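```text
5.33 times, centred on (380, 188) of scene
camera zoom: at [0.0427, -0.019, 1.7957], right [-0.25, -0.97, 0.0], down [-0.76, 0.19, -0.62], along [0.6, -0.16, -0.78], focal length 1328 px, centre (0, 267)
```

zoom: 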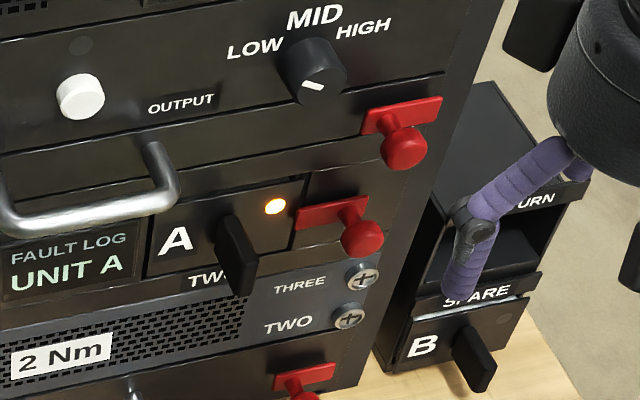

· · · · ·

Reproduce every line exactly and omit all pictures.

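```text
5.33 times, centred on (380, 188) of scene
camera zoom: at [0.0427, -0.019, 1.7957], right [-0.25, -0.97, 0.0], down [-0.76, 0.19, -0.62], along [0.6, -0.16, -0.78], focal length 1328 px, centre (0, 267)
```

zoom: 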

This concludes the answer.